I have always believed that recommendation letters are read negatively, that if you don’t say something it is assumed that you can’t.  If you highlight how diligent a student is, it may be read as evidence that the student lacks ability.  A rec letter is an opportunity to put a student’s record in context, to explain a grade or a class or a teacher or life circumstances that are relevant in understanding the student’s journey.

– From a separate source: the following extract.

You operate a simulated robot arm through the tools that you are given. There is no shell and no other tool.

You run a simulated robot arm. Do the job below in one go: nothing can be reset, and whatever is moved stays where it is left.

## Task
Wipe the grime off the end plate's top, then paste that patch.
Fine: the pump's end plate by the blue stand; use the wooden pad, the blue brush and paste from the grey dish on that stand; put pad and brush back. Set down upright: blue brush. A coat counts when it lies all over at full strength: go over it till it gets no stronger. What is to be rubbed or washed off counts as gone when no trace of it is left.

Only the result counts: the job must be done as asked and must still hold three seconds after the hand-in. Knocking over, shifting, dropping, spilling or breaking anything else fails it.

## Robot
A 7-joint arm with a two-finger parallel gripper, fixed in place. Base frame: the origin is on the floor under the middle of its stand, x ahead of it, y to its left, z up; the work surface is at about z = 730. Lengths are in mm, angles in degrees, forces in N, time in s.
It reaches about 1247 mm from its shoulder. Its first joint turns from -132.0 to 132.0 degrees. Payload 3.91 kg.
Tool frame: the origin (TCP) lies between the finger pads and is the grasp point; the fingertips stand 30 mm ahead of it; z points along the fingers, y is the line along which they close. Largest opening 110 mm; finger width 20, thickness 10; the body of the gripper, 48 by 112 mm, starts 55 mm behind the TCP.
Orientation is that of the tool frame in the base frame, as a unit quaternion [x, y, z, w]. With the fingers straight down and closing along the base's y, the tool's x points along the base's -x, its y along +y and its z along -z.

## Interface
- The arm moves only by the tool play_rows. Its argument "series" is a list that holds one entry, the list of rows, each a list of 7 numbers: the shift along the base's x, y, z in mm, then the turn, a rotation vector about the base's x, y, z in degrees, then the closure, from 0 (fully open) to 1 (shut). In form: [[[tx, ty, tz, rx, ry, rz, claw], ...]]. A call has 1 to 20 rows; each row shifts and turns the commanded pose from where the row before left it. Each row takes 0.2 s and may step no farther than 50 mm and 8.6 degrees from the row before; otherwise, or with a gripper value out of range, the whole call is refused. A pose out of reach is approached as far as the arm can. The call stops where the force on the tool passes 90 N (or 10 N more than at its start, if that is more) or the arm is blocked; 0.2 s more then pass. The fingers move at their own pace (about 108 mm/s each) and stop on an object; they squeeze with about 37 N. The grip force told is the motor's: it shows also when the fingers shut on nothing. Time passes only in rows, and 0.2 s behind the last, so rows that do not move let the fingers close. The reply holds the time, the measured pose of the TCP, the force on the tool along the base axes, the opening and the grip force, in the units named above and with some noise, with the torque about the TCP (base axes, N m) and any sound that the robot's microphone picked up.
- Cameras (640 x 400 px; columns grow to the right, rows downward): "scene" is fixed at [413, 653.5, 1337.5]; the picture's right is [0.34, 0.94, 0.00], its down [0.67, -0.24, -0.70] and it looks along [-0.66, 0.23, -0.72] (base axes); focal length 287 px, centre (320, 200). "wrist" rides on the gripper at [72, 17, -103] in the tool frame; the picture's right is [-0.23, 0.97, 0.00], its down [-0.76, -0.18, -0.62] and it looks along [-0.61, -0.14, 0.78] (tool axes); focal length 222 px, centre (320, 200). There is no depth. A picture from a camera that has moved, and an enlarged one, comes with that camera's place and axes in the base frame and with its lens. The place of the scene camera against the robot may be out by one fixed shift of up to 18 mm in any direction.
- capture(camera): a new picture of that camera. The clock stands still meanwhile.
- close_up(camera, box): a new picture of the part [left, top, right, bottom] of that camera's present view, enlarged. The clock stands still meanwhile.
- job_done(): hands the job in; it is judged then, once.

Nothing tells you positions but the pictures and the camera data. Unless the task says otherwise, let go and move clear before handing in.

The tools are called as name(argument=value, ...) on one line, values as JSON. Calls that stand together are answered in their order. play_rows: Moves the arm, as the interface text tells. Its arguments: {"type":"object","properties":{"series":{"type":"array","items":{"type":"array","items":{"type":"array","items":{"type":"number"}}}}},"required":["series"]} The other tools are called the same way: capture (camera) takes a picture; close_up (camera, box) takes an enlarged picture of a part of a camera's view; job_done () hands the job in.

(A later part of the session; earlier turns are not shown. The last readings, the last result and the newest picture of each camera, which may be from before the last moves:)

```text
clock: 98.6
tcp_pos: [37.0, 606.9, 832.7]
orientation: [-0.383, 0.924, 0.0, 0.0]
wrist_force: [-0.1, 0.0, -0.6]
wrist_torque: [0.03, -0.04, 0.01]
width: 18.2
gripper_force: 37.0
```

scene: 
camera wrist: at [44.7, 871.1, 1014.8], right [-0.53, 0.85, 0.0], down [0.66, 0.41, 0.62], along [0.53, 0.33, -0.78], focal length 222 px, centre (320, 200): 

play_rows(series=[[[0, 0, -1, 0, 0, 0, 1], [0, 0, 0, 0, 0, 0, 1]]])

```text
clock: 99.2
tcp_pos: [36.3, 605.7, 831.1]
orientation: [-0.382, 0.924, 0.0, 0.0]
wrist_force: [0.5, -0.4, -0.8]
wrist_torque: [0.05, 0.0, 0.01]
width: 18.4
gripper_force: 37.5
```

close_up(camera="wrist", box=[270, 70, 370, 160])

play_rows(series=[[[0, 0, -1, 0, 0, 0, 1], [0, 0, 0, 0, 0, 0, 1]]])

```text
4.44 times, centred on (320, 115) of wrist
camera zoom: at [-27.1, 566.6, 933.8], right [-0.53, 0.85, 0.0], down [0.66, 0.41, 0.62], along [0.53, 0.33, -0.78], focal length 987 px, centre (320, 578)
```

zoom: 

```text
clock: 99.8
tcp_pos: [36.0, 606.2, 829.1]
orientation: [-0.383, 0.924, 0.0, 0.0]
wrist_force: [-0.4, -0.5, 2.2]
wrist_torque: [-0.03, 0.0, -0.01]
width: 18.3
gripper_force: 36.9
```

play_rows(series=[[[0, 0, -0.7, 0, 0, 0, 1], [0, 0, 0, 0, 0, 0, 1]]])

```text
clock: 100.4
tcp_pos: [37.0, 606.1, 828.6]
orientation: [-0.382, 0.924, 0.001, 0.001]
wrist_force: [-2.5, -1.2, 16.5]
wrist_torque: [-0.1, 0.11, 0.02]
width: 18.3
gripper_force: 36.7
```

Recommendation writers are like politicians, always looking for the perfect euphemism, the sufficiently vague phrase that is open to interpretation, preferably faulty.  Many years ago, Robert Thornton, an economics professor at Lehigh, developed the Lexicon of Inconspicuously Ambiguous Recommendations, or LIAR.  His examples were oriented toward job recommendations, and were meaningful for what they didn’t say rather than what they did.  The phrase “You will be fortunate to get this person to work for you” could be high praise or might be missing the important information (no one else has been able to get them to work).  In a college recommendation, describing a student as “entrepreneurial” could mean they sell drugs to all their friends, while “he hopes to become an engineer” might be missing the all-important (but he better learn to drive a train).  And should the statement, “I would place him in a class by himself” be interpreted figuratively or literally?

The biggest ethical issue attached to recommendation writing is what information to include and what to leave out.  I see my job as being an advocate for the student, presenting the best case I can for them, without compromising my credibility.  I have therefore never written a recommendation intended to be negative.  I try to follow my grandmother’s advice—“If you can’t say something nice, say nothing at all.”